--- START ---

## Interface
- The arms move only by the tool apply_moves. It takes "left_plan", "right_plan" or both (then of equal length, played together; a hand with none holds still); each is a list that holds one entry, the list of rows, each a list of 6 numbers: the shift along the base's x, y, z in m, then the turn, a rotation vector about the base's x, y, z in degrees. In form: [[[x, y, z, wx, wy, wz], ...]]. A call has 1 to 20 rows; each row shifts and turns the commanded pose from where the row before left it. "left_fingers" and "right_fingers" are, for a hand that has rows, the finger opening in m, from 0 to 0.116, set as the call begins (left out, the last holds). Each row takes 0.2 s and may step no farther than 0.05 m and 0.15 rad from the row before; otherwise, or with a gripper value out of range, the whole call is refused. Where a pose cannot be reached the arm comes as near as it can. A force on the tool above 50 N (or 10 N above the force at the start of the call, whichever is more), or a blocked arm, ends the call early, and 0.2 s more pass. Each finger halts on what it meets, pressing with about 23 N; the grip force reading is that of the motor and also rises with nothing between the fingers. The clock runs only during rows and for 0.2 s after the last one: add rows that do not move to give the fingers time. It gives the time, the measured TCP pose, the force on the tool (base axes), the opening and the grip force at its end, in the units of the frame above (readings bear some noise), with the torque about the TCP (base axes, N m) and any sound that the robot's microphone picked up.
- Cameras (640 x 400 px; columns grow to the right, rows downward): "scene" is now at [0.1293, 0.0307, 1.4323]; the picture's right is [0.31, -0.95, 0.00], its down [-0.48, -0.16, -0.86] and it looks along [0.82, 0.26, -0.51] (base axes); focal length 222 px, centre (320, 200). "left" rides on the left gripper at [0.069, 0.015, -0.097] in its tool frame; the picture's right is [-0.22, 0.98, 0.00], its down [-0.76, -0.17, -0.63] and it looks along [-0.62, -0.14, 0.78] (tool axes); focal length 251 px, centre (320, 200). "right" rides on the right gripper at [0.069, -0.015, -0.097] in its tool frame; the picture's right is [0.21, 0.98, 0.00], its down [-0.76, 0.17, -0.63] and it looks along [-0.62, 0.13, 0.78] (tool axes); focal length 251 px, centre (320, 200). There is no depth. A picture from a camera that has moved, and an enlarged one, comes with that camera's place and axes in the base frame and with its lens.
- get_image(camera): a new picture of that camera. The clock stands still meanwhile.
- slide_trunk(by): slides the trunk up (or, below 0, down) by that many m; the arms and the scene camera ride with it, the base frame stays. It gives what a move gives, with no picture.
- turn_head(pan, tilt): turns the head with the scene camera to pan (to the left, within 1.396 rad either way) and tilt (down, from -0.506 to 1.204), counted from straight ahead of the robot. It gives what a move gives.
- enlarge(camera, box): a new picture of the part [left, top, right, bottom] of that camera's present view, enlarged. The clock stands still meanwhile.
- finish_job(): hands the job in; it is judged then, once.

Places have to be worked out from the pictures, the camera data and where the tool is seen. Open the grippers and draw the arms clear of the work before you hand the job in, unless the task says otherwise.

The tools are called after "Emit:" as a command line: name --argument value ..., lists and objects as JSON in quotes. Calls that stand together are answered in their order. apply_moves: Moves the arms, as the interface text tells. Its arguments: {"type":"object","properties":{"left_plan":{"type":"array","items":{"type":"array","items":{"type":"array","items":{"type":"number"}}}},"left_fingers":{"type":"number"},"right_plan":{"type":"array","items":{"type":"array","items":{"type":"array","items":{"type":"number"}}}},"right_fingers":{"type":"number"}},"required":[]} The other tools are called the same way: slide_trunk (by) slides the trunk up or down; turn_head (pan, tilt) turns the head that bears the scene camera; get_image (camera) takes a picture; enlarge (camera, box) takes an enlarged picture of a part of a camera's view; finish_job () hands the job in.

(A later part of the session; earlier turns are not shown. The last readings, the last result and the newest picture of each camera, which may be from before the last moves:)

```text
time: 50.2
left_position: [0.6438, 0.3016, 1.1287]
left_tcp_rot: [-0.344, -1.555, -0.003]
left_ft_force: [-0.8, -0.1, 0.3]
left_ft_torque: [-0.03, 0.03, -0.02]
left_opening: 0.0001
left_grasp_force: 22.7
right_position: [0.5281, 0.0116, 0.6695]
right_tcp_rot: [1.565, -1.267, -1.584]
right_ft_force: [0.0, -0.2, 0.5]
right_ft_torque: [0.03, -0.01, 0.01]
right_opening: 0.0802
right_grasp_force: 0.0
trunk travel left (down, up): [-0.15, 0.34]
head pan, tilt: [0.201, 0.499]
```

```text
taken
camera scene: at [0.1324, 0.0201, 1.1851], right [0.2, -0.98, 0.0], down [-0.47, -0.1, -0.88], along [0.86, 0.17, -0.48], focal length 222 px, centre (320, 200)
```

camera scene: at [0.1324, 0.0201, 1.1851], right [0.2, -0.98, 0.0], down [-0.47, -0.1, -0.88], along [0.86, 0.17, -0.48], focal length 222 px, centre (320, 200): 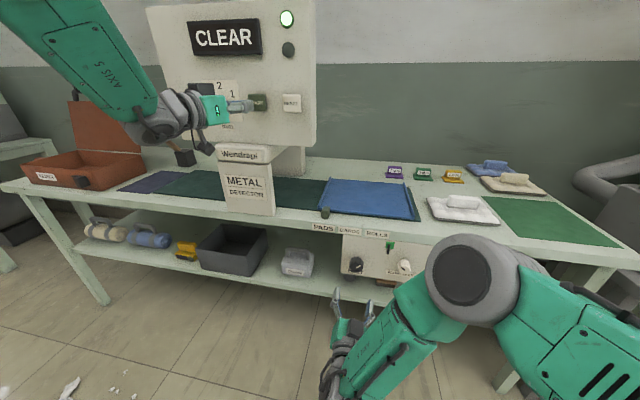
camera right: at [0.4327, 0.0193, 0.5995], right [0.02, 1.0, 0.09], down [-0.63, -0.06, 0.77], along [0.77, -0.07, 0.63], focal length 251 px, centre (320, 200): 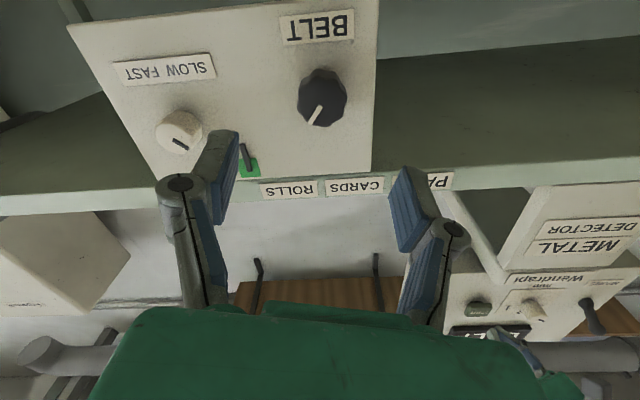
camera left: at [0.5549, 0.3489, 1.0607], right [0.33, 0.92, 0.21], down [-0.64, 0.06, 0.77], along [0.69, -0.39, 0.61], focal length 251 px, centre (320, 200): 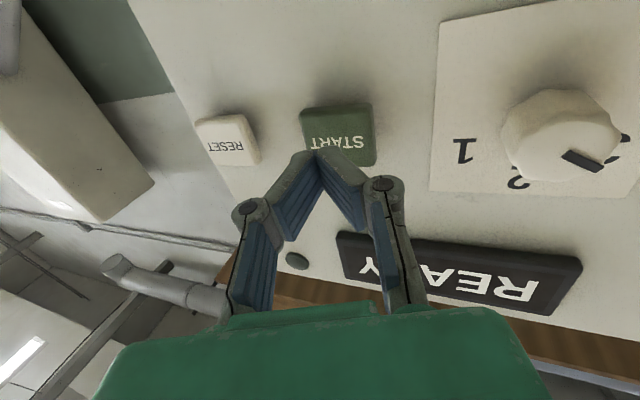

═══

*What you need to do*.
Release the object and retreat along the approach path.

--- END ---

*What you need to do*.
A) Cite the reading passage exactly. Begin with "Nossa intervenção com" and finish with "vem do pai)".
B) Go on with the reading passage that begins "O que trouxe" from its last line.

*Reading passage*.
--- START ---

O que trouxe a cliente para o atendimento foi a sua dificuldade de se conectar com a filha mais velha, que é fruto de seu primeiro relacionamento. Nem a cliente, e nem a filha se sentem próximas emocionalmente uma da outra.

Além disso, esta mesma cliente referiu não poder "nem lembrar do pai da filha. O odeia." Neste relacionamento, sofria violência de gênero.


Separou-se quando a filha era ainda muito pequena. Hoje ela é uma pré-adolescente.

E esta separação se deu porque seu pai a viu sendo agredida e impediu que seguisse com aquele companheiro - ou seja - tampouco foi iniciativa sua o término daquela relação.

O que nós vemos através da abordagem da Constelação Familiar é que os filhos são metade sua mãe e metade seu pai. É assim que todos nós adentramos a vida.

O que vemos é que muitas dificuldades entre pais e filhos estão relacionadas com a exclusão de um dos pais.

Nossa intervenção com esta cliente foi então problematizar:

?Como vai tomar a filha por inteiro se rechaça metade desta filha? (a metade que vem do pai)

? Como a filha pode se conectar com ela se metade dela não é aceita?

Então, a intervenção foi

1) MOSTRAR O QUE ESTAVA ACONTECENDO:

Existe uma parte na filha que ela rejeita e por isso não pode tomá-la completamente.

2) TRAZER À TONA O AMOR

“Amaste muito este homem, não é”

Mesmo vivenciando esta situação de violência, ela só se separou por intervenção de seu pai, que acabou vendo-a apanhar.

E sim, ela reconhece que amou muito. “Ele é que não me amou”. Aí vem à tona que a maior mágoa e o que ela não entendia era o fato de ele fazer aquilo com ela, mesmo ela amando tanto, e ao parecer, ele também.

Então o próximo passo da intervenção é

3) TRAZER À LUZ PORQUE ELA ESCOLHEU AQUELE HOMEM naquele momento da vida. Pois o discurso dela até então, era simplesmente – ele é o ruim, eu sou a boa. Eu sou a vítima, como se não existisse a sua participação naquela relação.

Cabe lembrar aqui que não estamos negando que esta cliente foi vítima de Violência de Gênero.


Esclarecer o lugar de vítima em uma situação é muito importante quando alguém não está se dando conta do que está acontecendo. Mas isso deveria ser somente um dos estágios da intervenção. Porque quando um lugar de vítima se cristaliza na vida de alguém, isso costuma ter consequências nefastas.


O lugar de vítima coloca a pessoa no lugar de indefesa e boa. Se entramos nessa dicotomia, em que ela é boa, e outro é mau, então não há nada nela que precise ser mudado.

Não é raro encontrar mulheres que terminam relacionamentos violentos e acabam entrando em um novo relacionamento também violento. Por que? Porque nada dentro dela se transformou.

No caso da nossa cliente, o problema apareceu no distanciamento com a filha, já que metade dela era simplesmente "má".

Então, para descobrir o motivo de sua escolha por este homem (mesmo que inconsciente) fomos atrás da HISTÓRIA FAMILIAR. Ela conta como era a relação dos pais dela:

O pai era alcoolista e também havia uma situação de violência em casa.

--- END ---

*Results of the tasks*.
A)
Nossa intervenção com esta cliente foi então problematizar:

?Como vai tomar a filha por inteiro se rechaça metade desta filha? (a metade que vem do pai)

B)
Ela relata que julgava a mãe na época pela permanência naquela relação.

Na Abordagem da Constelação Familiar, levamos em conta que atua em nós uma Consciência Arcaica (ou Consciência de Clã). Internamente e inconscientemente, nós sabemos que existem algumas leis que garantem a sobrevivência do grupo familiar, ou do clã.

Aqui se trata de uma delas: a HIERARQUIA.

Hierarquia significa que quem vem antes dentro do Sistema Familiar tem precedência com relação a quem vem depois. Em outras palavras, quem vem depois é pequeno em relação a quem vem antes, que é grande.

Quando nós temos um julgamento ou uma queixa em relação aos pais, nós nos elevamos sobre os pais. Isso é uma desordem da hierarquia.

Mesmo que não se tenha uma má intenção com isso, o fato é que nos elevamos e por isso estamos em desordem. Nesta abordagem, não se trata da intenção, e sim da atuação.

Então esta nossa Consciência Arcaica opera para que se restabeleça a ordem no sistema. Uma das saídas mais comuns é esta:

Inconscientemente, eu produzo algo na minha própria vida para me forçar a voltar para o meu lugar (que é de pequeno em relação aos pais, portanto sem o direito de julgar).

Frequentemente se produz uma dinâmica chamada “Eu também”. "Eu também vou sofrer violência doméstica". "Eu também fico com um homem que me agride."

É como se nós nos colocássemos nos sapatos daquele a quem julgamos.

É uma oportunidade de abrir mão do julgamento e dizer – "agora eu vejo." "Agora eu sei como é, e sei que não é fácil sair dessa relação."

Desta forma, a filha tende a ficar novamente pequena em relação aos pais.

Então o que nós fizemos foi resgatar isso com ela: “Bom, então agora tu sabes que não é tão simples. Talvez devas um pedido de desculpas à tua mãe”.

Em Constelação Familiar usamos muito as representações de entes da família – e assim foi feito. E ela efetivamente disse isso à mãe. “Eu sinto muito” “Eu não sabia”.

Com isso, ela pôde ver os próprios emaranhamentos familiares, e trazer para a consciência o que estava se passando profundamente, e que havia determinado, mesmo que inconscientemente, a sua escolha de permanecer naquela relação.

É claro que ela foi vítima de violência de gênero. Mas enquanto ela não puder ver a própria participação nesta relação, ela não se torna protagonista desta história e permanece impossível mudá-la.

Quando algo nos acompanha por muito tempo, significa que nem tudo que precisa ser aprendido já foi integrado.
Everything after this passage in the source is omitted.